What Have We Done
I read this in today’s NYTimes:
“Many militias and terrorist groups are just waiting for the Americans to leave,” said Salim Abdullah, the spokesman for the Iraqi Accordance Front,… "This does not mean the presence of American troops in Baghdad is our favorite option,” he said. “People in the street say the United States is part of the chaos here and they could have made it better and safer. Still, we need America to make the country more stable and not leave Iraq in the trouble, which they, themselves, have caused.”
It’s Salim’s last sentence that’s the shocker, when he says, apparently in all seriousness: “we need America to make the country more stable and not leave Iraq in the trouble, which they, [the Americans] themselves, have caused.”
In other words we have created the trouble and now we have to stay to eliminate the trouble we have created. How do we do that? Maybe a bad marriage of our own creation can be made better by our staying, but the country, Iraq, will be better by our staying? We’re in our fourth year of believing this with a total absence of evidence for that belief. Our being there creates the trouble. Our continuing to be there will somehow do away with the trouble? I don’t think so.
Unbelievable, isn’t it, first Vietnam, and now Iraq. We have shot ourselves in both feet, and at this time we can hardly walk. In both instances we have created situations for which there is no solution other than our walking away (if our feet would allow it) and thereby making a bad situation, of our creation, even worse. Unbelievable that we have done this to ourselves. What horrible chain of reasoning adopted by our leaders enabled this to happen?
Then further on in the same article I read this:
“The conditions that need to be achieved before a major troop reduction, General Odierno said, are a reduction in insurgent and militia attacks and an improved ability by Iraqi security forces to protect noncombatants.”

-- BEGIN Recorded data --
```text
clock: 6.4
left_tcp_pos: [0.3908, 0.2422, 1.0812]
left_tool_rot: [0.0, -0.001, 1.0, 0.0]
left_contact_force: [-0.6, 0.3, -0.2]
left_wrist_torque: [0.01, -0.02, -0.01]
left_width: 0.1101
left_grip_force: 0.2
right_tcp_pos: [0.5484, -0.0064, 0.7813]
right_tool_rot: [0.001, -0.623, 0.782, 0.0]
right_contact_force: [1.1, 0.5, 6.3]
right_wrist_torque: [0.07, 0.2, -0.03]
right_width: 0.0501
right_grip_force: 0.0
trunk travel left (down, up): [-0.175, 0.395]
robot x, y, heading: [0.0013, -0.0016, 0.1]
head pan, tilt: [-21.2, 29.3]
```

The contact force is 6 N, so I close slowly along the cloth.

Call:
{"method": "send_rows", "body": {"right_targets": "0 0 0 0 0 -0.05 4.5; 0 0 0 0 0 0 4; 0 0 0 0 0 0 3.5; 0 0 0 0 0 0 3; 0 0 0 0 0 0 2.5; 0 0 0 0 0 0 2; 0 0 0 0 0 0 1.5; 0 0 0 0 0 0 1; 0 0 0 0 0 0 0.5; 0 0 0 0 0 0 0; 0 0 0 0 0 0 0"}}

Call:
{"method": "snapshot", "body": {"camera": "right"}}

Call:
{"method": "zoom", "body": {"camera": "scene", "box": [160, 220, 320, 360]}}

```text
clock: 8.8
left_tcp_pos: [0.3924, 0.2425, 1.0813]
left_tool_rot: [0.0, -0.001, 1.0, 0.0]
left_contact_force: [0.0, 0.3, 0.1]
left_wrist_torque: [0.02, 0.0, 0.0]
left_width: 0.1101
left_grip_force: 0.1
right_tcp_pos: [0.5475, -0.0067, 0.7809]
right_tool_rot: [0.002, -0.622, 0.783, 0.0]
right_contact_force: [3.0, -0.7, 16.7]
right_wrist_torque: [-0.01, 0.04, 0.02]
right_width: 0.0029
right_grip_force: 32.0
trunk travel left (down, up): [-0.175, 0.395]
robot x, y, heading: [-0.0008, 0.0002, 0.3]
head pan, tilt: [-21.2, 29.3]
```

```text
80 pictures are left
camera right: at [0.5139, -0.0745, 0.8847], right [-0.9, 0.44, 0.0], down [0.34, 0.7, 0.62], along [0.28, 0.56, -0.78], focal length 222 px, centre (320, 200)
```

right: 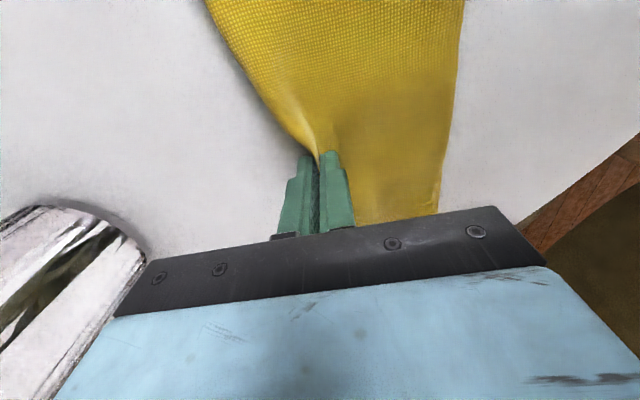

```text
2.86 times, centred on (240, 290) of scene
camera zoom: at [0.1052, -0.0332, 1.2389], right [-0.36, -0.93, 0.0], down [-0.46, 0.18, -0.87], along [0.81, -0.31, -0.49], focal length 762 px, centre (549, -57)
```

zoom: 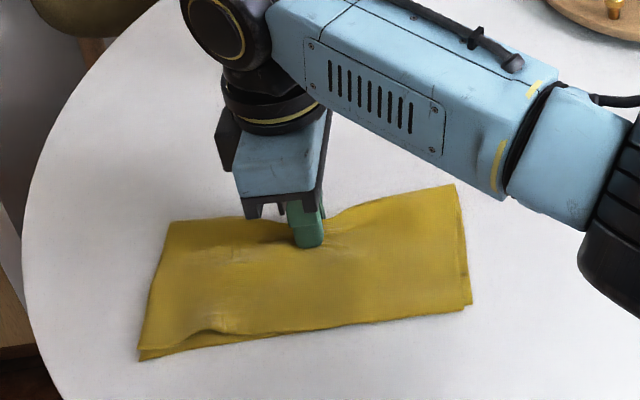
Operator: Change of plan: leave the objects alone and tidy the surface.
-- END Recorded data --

Now haven’t we heard this before, probably each year, since the President’s “Mission Accomplished” speech on the USS Abraham Lincoln, in May of 2003? What has led General Odierno to believe that anything we have done during the now four years since the President’s ill-chosen words on the Carrier deck has led to anything but an increase in insurgent attacks? What has led the General to believe that the ability of the Iraqi security forces to protect noncombatants is improving? Perhaps he is new to Iraq?
He must be, for I see no other explanation for the continual folly of his and others’ pronouncements, than the fact that our military personnel is constantly changing and that with the arrival of each new contingent in Iraq comes the belief that with our help the security conditions can be improved and the responsibility for the country’s security can eventually be placed in Iraqi hands.
But those with the long view, many journalists among others, realize that with the passage of each year the only significant changes taking place in Iraq are in the numbers of the dead and wounded and the numbers of those fleeing the country. What have we done?